Impressae. Women Printers in Early Modern Antwerp, Leuven and Douai
Impressae. Women Printers in Early Modern Antwerp, Leuven and Douai
This project reconstructs the lives and work of women printers in Antwerp, Leuven and Douai during the sixteenth and seventeenth centuries, providing users with information about kinship and commercial networks, printing houses and rare books.
Books of Duchesses: Mapping Women Book Owners in Francophone Europe, 1350-1550
Books of Duchesses – Mapping Women Book Owners in Francophone Europe, 1350-1550
This project collects, organizes, and presents data related to late-medieval and early modern laywomen and their books. Through an interactive map of Europe, users are able to visualize networks of manuscripts, texts, and readers and explore the libraries and peregrinations of women book owners.
The data collected in the project has the potential to shift scholarly paradigms by challenging narratives of national literary history and uncovering the active role played by women in creating, consuming literary and material culture and in circulating texts across national, geographic, and generational borders.

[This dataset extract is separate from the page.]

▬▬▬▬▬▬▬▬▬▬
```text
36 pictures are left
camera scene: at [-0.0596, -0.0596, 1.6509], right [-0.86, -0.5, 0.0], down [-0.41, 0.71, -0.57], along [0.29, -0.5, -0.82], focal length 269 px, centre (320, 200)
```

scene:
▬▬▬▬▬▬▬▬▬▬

Circulation of Knowledge and Learned Practices in the 17thc-Dutch Republic
Circulation of Knowledge and Learned Practices in the 17thc-Dutch Republic
The project aims to explore and visualize how knowledge circulated during the booming scientific revolution of the 17th-century. The CKCC project built a web application called ePistolarium. With this application researchers can browse and analyze around 20,000 letters that were written by and sent to 17th century scholars who lived in the Dutch Republic. Moreover, the ePistolarium enables visualizations of geographical, time-based, social network and co-citation inquiries.
Cives Veneciarum
This is a database of some 3,600 citizenship privileges conferred on some 4,000 immigrants to Venice, from the twelfth century (one case) to the year 1500. The search program is easy to use; an introduction to the database is Reinhold C. Mueller’s Immigrazione e cittadinanza nella Venezia medievale, Deputazione di Storia Patria per le Venezie 1, Rome: Viella, 2010.
Marrying Cultures
This HERA-funded project investigated the role of foreign consorts as agents, instruments or catalysts of cultural and dynastic transfer in early modern Europe (1500-1800). The consorts studied were chosen because they revealed cultural synergies between northern (Denmark, Sweden, Finland, Germany, Britain), eastern (Poland-Lithuania), and southern (Italy, Spain, Portugal) Europe and that enabled them to interrogate modern notions of centre and periphery, nationhood and dynastic.
Emblematica Online
Emblematica Online draws from the most important collections of emblematica worldwide. It is hosted by the University of Illinois at Urbana-Champaign, and its founding partner is the Herzog August Bibliothek, Wolfenbüttel. Contributing partners include Glasgow University Library and Utrecht University, which contributed both book- and emblem-level data. Additional contributors include the Getty Research Institute Library, Newberry Libaray, and Duke University Library, both of which contributed book-level information. Scholars can freely access 1,406 full digital facsimiles of these rare books as well as search for individual emblems across collections.